Work to be completed: Type out the complete listing below word for word, without its pictures. Give them as a JSON list of strings, one for each line, with blank lines left out.

Material provided:

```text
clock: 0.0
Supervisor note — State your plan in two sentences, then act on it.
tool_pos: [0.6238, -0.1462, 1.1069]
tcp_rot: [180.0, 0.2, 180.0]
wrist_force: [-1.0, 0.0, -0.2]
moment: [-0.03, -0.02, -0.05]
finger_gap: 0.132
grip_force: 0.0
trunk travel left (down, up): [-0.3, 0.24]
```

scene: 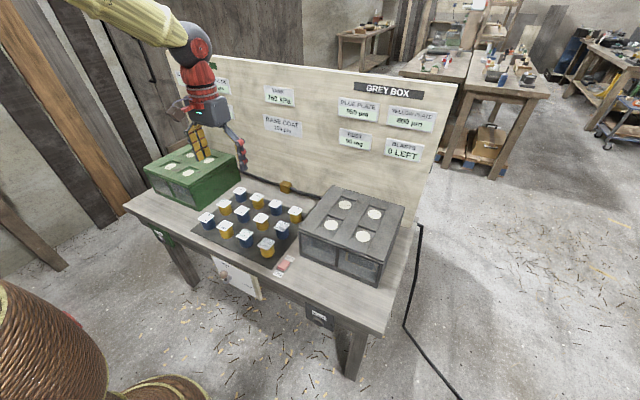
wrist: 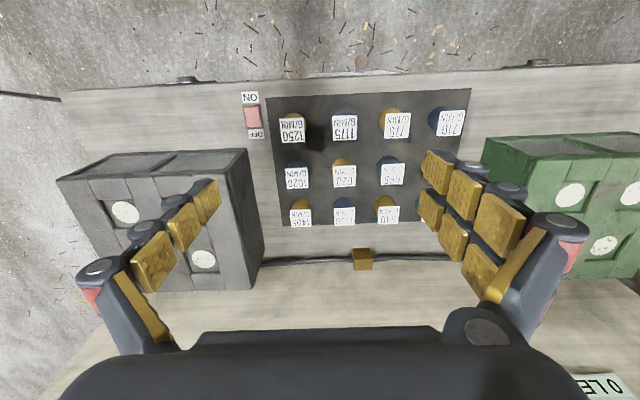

Complete answer:
[
  "```text",
  "clock: 0.0",
  "Supervisor note — State your plan in two sentences, then act on it.",
  "tool_pos: [0.6238, -0.1462, 1.1069]",
  "tcp_rot: [180.0, 0.2, 180.0]",
  "wrist_force: [-1.0, 0.0, -0.2]",
  "moment: [-0.03, -0.02, -0.05]",
  "finger_gap: 0.132",
  "grip_force: 0.0",
  "trunk travel left (down, up): [-0.3, 0.24]",
  "```",
  "scene: ",
  "wrist: "
]